Thinking ROI

So the budget is tight. That’s all the more reason to make an investment to attend the top trade shows in the water and wastewater industry.

I served on a school board for a term some years back years. My district was one of the few that sent its entire seven-member board to the annual state school boards association convention.

My contribution to the journey was to suggest that each one of us come back to the first board meeting after the convention and report on three things we learned there that would help us cut costs or improve education. If nothing else, I thought, the exercise would bolster the decision to have all of us attend, versus just a representative or two.

It’s amazing how much you pick up when you go to a convention or trade show with an assignment like that in your pocket.

Worth the trip

Why bring this up now? Because I remember seeing far fewer municipal managers than usual at last year’s Pumper & Cleaner Environmental Expo, sponsored by COLE Publishing, the publisher of this magazine. I’m guessing that was at least in part because the recession had made budgets tighter than usual.

Perhaps cities, villages and utilities decided to stick to the shows focused solely on the public sector, like AWWA, WEFTEC and APWA. Or maybe cost constraints kept a lot of managers away from those shows, too.

Whatever. The point is, you should go to your sectors top trade show, regardless what the budget looks like, and for a simple reason: The budget is only going to look worse if you miss out on seeing new ways to work more efficiently.

It doesn’t take a lot of learning to more than make up for a show registration fee, a round-trip plane ticket, and a couple of days in a hotel. Not when these shows are loaded with instructional seminars and with exhibitors offering new and better technologies.

Stay-home syndrome

Am I biased toward our own Pumper & Cleaner Expo? Of course. It runs March 2-5 in Louisville, Ky. Early registration costs just $40. But my larger point concerns trade shows in general.

For a variety of reasons, not all of them sound, the public sector is more sensitive to the private in responding to tough times.

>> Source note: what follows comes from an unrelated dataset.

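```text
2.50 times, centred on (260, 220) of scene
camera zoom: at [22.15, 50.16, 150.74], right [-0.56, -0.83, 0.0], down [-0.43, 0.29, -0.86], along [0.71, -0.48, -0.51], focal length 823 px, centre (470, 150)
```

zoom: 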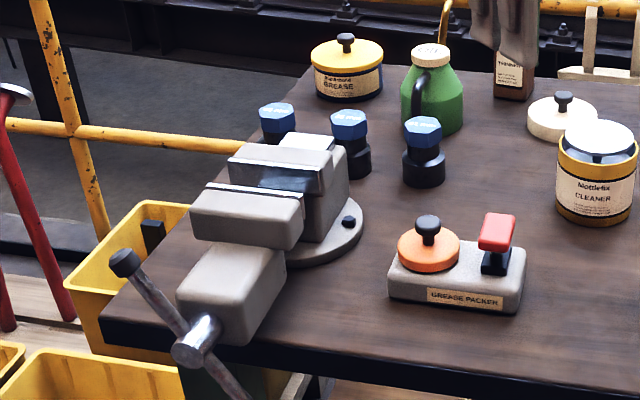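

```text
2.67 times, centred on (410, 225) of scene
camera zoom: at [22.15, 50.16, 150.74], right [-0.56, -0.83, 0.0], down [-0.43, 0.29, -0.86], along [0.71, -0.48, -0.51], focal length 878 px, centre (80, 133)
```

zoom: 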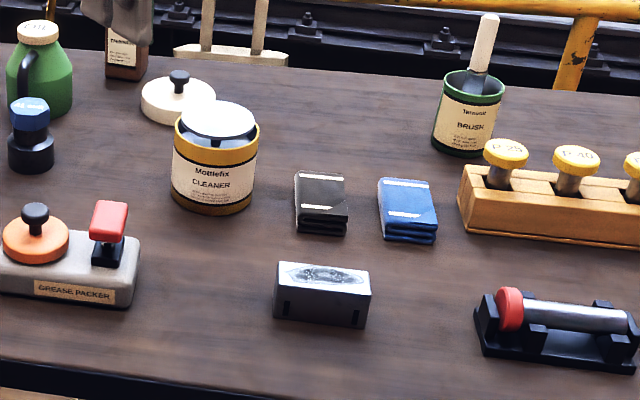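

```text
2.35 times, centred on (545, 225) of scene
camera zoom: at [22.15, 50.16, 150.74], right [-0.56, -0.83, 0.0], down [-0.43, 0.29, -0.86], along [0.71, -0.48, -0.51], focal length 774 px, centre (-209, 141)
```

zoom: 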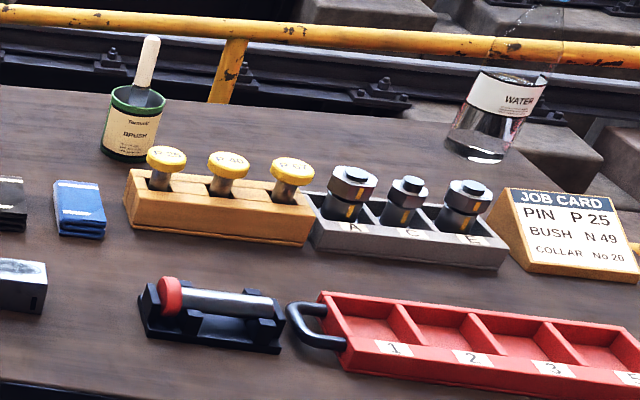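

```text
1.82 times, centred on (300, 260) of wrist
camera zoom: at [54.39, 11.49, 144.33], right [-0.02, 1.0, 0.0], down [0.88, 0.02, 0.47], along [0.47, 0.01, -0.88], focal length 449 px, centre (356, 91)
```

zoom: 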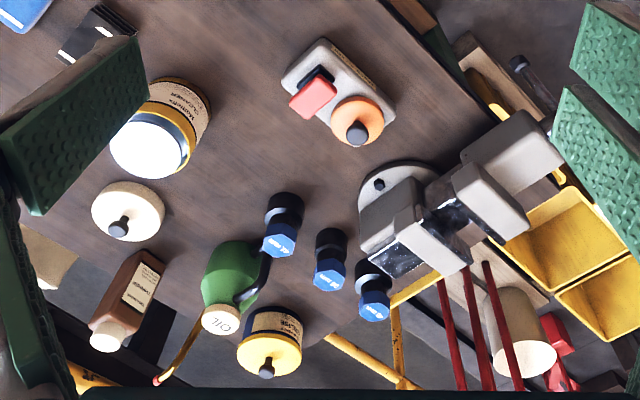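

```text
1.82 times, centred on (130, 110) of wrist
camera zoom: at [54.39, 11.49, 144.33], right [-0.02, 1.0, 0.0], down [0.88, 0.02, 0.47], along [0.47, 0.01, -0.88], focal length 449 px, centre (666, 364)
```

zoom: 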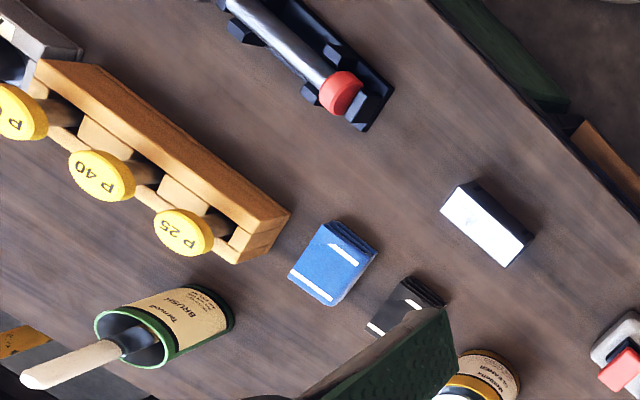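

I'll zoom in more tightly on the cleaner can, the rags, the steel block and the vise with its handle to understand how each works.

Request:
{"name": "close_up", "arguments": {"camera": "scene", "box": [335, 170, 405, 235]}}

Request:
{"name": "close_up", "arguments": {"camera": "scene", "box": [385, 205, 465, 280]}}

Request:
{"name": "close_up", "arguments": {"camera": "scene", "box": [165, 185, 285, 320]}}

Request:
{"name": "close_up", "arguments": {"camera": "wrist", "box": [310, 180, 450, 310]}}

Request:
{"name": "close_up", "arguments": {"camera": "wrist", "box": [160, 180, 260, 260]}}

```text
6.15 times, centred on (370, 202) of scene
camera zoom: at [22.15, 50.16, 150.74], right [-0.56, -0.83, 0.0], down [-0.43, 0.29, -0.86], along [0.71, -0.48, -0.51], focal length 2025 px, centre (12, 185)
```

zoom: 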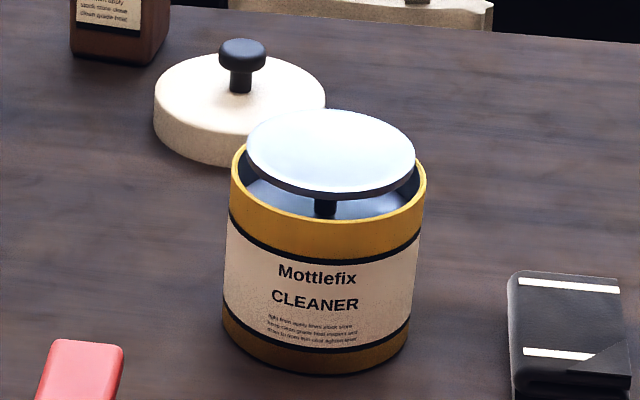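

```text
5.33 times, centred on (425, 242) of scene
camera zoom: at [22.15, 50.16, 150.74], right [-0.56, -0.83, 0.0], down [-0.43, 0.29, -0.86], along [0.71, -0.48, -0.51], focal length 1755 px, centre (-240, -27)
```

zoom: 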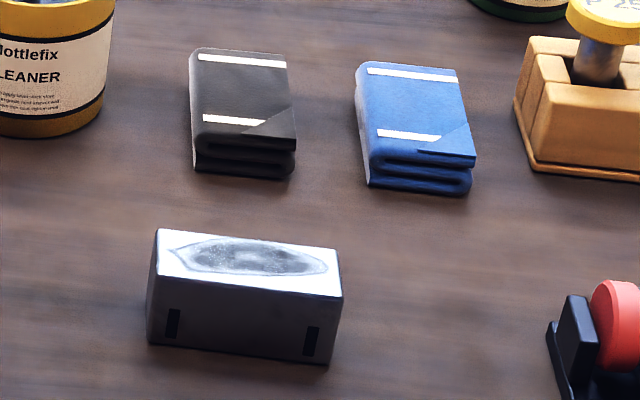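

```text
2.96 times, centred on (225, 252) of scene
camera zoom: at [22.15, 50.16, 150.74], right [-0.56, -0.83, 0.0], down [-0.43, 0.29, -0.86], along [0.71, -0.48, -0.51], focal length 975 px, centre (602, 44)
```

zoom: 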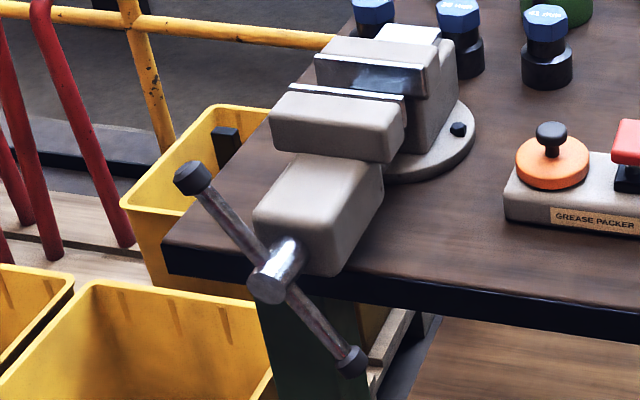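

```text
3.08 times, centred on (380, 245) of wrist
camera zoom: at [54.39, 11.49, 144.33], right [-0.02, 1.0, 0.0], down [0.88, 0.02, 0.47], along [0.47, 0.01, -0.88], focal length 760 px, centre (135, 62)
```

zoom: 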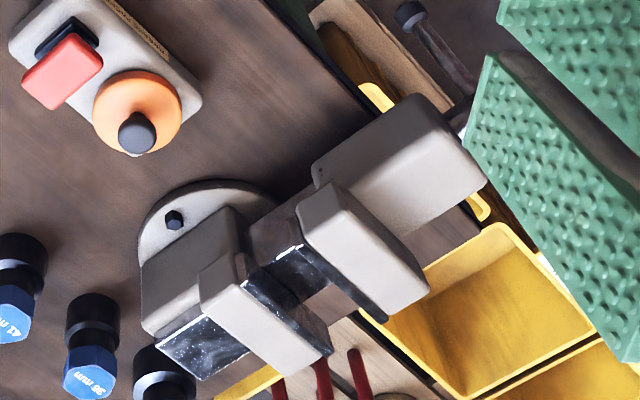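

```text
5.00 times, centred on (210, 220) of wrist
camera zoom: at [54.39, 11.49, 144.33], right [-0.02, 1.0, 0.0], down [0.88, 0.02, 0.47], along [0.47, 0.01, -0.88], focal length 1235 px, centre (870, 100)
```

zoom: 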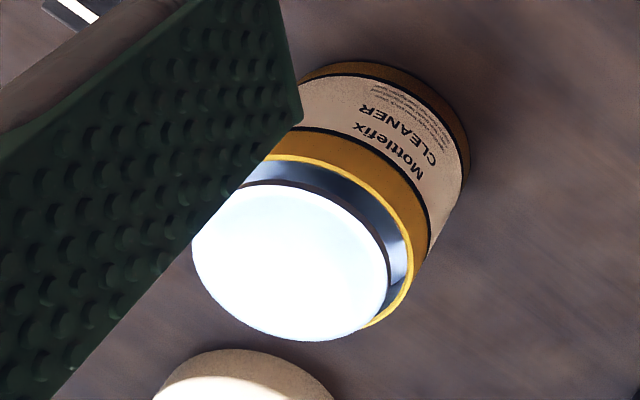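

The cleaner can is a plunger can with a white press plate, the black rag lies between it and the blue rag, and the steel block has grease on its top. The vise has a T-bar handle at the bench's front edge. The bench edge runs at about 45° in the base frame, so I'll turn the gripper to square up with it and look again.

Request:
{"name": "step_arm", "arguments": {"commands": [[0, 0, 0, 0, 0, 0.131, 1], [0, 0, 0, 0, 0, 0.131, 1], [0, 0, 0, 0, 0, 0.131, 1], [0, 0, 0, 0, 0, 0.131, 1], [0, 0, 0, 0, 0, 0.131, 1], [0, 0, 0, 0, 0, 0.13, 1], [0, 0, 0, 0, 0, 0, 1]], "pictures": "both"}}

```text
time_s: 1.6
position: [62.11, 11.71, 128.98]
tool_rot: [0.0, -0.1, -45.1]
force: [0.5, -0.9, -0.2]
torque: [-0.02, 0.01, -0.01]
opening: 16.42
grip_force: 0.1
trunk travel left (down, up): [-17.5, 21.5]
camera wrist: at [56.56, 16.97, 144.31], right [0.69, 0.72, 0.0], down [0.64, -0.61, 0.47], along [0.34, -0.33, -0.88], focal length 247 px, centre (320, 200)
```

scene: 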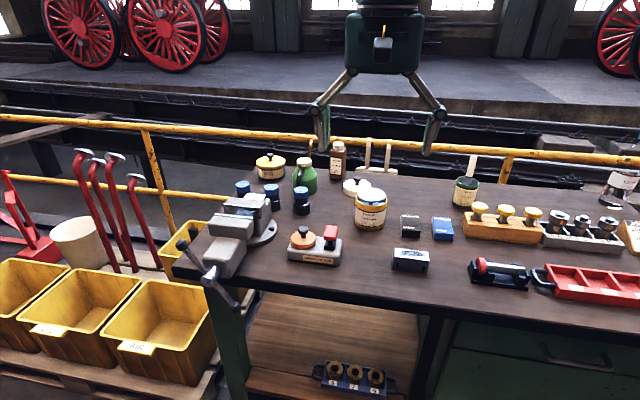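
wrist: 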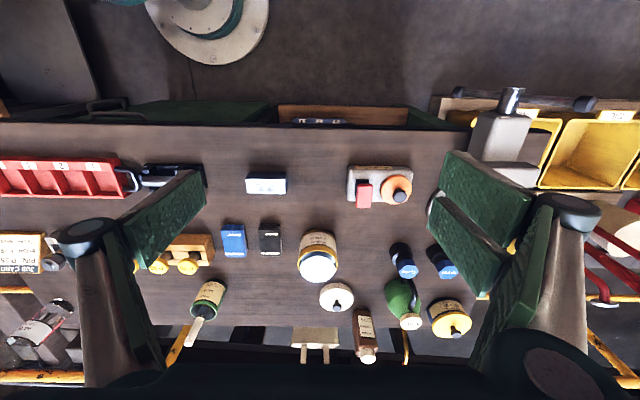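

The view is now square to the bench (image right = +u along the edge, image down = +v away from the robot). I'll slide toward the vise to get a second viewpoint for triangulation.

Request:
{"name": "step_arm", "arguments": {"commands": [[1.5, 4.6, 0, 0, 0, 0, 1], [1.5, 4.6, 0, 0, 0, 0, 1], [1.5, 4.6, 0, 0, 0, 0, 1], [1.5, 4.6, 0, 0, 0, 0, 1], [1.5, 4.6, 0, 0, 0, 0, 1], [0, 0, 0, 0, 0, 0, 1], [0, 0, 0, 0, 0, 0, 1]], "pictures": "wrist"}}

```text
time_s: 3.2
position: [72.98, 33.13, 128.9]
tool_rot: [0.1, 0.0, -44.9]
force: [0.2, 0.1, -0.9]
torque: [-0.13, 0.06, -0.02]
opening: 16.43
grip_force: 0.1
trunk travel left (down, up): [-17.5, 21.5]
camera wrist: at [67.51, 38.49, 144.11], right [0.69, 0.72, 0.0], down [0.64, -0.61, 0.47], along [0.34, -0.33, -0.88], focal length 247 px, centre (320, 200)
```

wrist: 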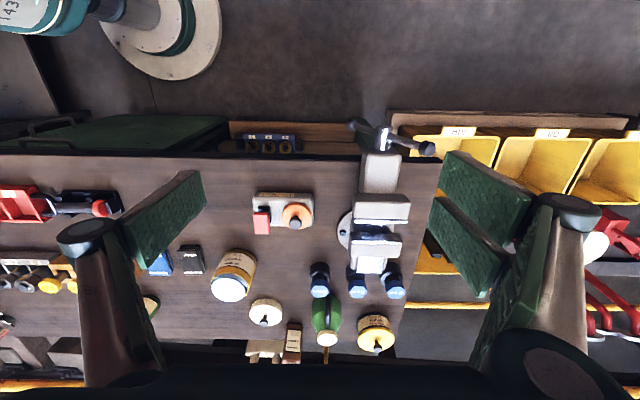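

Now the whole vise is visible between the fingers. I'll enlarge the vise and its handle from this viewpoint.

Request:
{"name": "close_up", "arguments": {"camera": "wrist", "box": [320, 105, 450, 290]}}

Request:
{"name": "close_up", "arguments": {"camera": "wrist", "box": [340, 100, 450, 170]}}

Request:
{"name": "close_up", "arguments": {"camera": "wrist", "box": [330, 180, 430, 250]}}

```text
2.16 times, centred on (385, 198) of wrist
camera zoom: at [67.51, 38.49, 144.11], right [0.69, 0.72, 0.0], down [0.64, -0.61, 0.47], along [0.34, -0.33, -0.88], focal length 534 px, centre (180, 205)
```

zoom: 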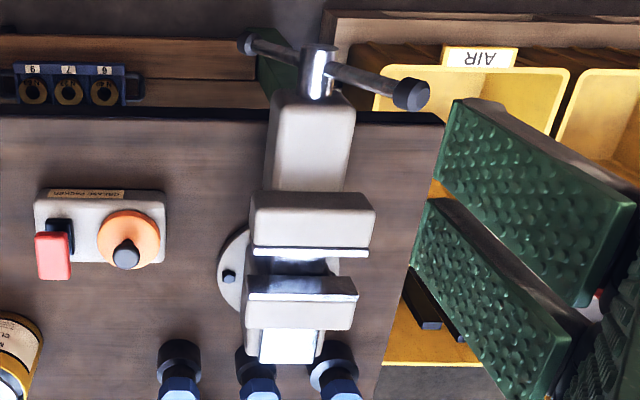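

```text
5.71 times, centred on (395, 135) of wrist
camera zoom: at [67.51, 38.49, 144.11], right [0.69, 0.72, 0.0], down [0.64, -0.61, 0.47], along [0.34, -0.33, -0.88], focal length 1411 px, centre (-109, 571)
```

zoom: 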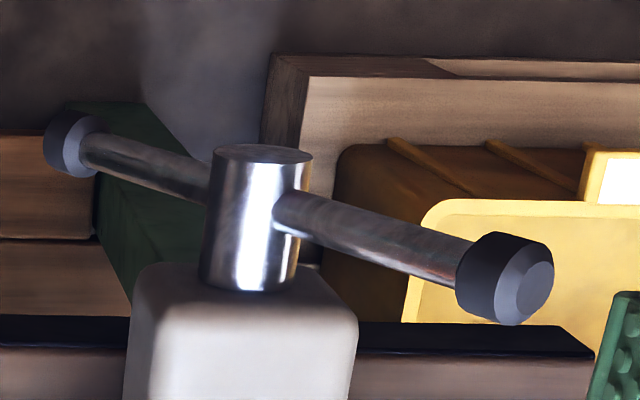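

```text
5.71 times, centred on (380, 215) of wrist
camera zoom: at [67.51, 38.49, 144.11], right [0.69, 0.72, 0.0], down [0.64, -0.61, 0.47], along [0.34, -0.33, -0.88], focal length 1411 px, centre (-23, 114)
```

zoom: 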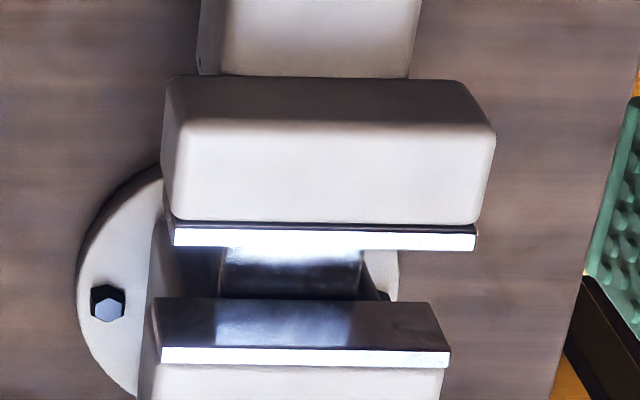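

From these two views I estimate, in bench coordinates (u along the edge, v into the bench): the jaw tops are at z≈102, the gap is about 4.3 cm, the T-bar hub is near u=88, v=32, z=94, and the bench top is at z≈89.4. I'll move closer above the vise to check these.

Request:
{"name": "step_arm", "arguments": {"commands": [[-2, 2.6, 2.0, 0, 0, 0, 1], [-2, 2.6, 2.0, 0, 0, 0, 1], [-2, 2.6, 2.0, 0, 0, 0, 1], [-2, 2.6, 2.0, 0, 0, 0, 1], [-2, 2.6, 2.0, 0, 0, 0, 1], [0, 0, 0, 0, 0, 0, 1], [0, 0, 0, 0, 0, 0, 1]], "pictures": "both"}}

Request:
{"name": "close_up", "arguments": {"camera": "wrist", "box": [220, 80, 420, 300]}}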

The mantra in city hall is that when budgets get tight, anything that looks extravagant gets cut. And traveling halfway across the country to a trade show, even if in Kentucky and Hawaii, can look extravagant.

But you should go anyway. Or at least ask, and in doing so make the case to your superiors for why. And the why is really fairly simple: Those who stop learning stand still, and those who stand still fall behind.

A good trade show is never an expense. If all a show did was cost money, why go? Trade shows in general would be out of business if they only cost and didn’t pay. Generally speaking, the best shows pay big.

Ask the right way

So the budget has been cut and travel and conferences are restricted. Ask anyway. You may get a “no,” but you can’t get a “yes” unless you ask. And ask the right way.

Don’t just ask for $1,000 or whatever it costs for the show registration and travel. Put the cost on one side of the ledger, and put the benefits on the other. Tell your superior that if you attend, you’ll come back with an itemized list of 10 things you learned that you can put to work immediately to help reduce energy costs, labor costs, vehicle costs, maintenance costs.

And a list of five more ideas that will improve customer service. And a list of five pieces of equipment that can save your department money — even if their actual purchase may have to wait a little while for better times. It might not work. But then again it could. And even if not, you’ll at least be able to say, “I tried.”

I hope to see you at the 2011 Pumper & Cleaner Expo.